But nooooo.  Not a word of reproach was heard about North Korea or Syria.

He is upset that the US didn't notify him until seven months after the reactor was restored.  He should be upset at me.  He should be upset at any listener of the Hugh Hewitt Show.  We knew about this a few weeks after it happened.  ElBaradei could have found out about it if he had just googled it.

He is also upset that the Israelis destroyed it before they got a chance to verify that it was a reactor that was to be used to build weapons.

Here is a hint. Neither Syria nor North Korea followed the protocols for transfer of nuclear technology for peaceful purposes.  That alone goes to show that it was not peaceful.  Of course, the Syrians finished the job and destroyed the remains of the facility.  Nothing like a half destroyed nuclear facility to demonstrate your attempt to gain nuclear weapons.  Peaceful agents would not try to hide their efforts.  Then there is the total silence from Syria after the Israeli attacks.  If the Syrians were not doing anything nefarious, they would be complaining to the UN that they were attacked by the great Little Satan.

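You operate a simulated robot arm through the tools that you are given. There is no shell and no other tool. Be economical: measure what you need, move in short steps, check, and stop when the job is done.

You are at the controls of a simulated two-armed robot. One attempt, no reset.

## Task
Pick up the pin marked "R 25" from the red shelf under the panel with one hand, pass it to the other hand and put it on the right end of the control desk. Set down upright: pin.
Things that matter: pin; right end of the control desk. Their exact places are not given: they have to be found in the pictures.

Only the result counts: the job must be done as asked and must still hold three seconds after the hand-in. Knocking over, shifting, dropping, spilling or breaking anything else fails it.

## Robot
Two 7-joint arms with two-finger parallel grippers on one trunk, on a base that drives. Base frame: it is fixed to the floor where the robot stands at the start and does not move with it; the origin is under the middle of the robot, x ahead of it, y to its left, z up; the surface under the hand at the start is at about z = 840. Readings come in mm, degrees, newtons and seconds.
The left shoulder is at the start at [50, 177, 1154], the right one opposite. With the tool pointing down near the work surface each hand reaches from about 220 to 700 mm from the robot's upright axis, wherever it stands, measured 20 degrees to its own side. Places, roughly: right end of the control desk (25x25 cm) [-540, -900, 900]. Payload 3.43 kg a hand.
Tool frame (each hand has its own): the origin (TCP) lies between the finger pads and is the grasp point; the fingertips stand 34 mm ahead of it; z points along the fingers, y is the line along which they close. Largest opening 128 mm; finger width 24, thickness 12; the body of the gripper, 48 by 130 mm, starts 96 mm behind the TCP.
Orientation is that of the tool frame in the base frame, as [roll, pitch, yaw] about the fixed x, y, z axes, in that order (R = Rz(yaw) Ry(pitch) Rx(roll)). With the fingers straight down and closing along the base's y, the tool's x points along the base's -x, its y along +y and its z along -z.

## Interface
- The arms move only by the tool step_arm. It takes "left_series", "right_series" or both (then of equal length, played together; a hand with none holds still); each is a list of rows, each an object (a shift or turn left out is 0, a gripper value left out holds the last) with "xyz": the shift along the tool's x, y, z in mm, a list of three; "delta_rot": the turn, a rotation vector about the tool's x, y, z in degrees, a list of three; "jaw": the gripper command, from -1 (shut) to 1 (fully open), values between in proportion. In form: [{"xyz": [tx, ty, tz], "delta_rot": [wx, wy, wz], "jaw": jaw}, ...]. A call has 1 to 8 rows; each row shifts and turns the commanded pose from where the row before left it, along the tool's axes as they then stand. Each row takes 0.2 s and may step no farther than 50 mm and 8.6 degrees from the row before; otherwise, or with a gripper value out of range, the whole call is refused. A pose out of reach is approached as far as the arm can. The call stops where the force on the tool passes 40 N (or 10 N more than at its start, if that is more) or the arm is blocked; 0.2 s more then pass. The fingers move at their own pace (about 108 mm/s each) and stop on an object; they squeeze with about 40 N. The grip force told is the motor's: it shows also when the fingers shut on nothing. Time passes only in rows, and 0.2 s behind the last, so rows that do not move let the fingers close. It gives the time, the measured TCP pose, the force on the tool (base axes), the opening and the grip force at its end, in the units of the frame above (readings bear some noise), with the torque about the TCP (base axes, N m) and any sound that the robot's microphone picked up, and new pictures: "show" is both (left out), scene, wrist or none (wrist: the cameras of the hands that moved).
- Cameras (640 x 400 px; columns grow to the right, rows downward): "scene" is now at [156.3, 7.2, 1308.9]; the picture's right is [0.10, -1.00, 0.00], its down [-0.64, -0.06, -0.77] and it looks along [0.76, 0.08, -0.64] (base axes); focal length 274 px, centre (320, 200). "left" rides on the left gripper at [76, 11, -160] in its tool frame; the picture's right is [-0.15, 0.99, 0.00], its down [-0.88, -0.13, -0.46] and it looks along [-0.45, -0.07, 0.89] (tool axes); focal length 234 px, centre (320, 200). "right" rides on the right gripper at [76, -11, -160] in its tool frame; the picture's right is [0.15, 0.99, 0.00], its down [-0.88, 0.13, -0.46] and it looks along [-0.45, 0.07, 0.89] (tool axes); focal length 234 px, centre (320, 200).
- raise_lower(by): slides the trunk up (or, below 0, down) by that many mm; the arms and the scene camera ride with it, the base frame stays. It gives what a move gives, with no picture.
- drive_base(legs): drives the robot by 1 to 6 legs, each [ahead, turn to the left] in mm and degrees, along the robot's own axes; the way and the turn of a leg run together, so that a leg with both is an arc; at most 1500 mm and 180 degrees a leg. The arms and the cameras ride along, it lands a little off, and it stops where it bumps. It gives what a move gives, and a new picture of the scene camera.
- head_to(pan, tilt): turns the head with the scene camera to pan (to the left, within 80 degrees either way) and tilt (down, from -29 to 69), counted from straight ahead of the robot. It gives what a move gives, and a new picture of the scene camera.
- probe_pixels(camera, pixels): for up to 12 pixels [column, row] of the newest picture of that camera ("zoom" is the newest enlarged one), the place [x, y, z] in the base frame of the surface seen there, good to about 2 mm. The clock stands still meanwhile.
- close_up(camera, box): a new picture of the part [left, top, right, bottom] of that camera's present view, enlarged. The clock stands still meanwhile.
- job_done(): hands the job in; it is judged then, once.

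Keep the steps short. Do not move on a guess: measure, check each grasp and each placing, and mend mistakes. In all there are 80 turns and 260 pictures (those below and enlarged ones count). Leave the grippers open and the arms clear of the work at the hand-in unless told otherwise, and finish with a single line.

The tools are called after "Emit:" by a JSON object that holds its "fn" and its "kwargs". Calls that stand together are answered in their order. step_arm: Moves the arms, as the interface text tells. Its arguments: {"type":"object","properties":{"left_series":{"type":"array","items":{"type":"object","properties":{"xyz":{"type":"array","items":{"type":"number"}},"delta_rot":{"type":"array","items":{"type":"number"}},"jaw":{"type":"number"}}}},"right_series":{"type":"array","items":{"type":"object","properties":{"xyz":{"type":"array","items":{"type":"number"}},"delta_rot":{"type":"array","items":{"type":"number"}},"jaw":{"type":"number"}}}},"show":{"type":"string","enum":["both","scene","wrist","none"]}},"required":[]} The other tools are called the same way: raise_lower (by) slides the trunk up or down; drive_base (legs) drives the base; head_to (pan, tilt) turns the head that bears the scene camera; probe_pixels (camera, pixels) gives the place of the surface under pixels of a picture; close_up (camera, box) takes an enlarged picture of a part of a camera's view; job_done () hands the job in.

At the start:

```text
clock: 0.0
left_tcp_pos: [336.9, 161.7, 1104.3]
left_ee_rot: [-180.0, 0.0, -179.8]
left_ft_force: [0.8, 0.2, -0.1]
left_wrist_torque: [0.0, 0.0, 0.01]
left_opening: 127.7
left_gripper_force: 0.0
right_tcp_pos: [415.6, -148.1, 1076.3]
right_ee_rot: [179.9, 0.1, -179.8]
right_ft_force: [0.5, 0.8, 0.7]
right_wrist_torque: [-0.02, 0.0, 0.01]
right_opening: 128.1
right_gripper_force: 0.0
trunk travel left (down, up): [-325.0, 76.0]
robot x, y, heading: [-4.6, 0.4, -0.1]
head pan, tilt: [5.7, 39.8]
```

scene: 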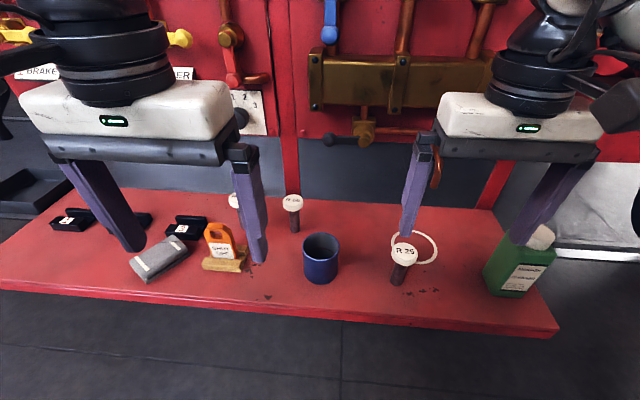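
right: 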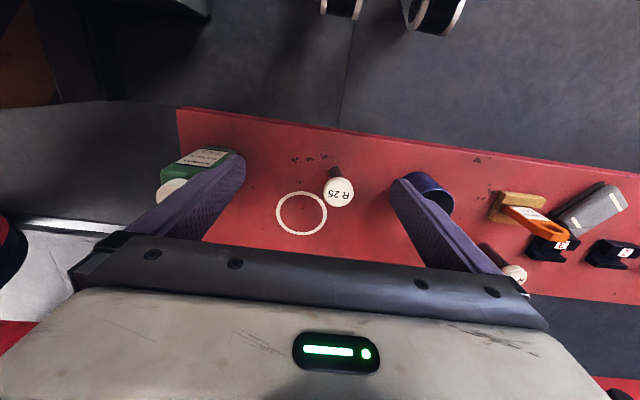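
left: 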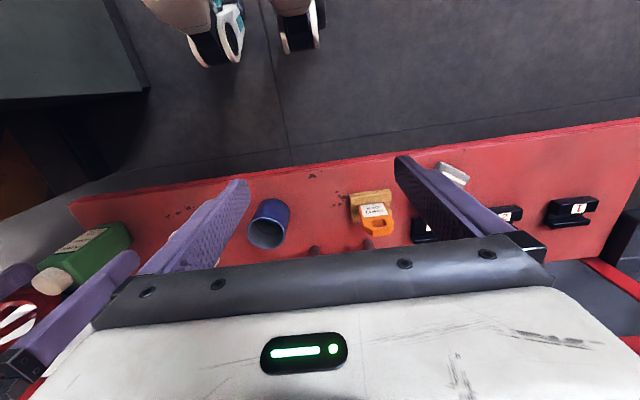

Instead of being livid about Syria and North Korea's violation of international protocols that ElBaradei is supposed to be policing, he gets upset at Israel for doing his job and at the US for not letting him and is agency in on it.  He is a petty bureaucrat defending his turf and caring nothing about his assigned mission.

This is just one example of the lack of credibility of so many international organizations.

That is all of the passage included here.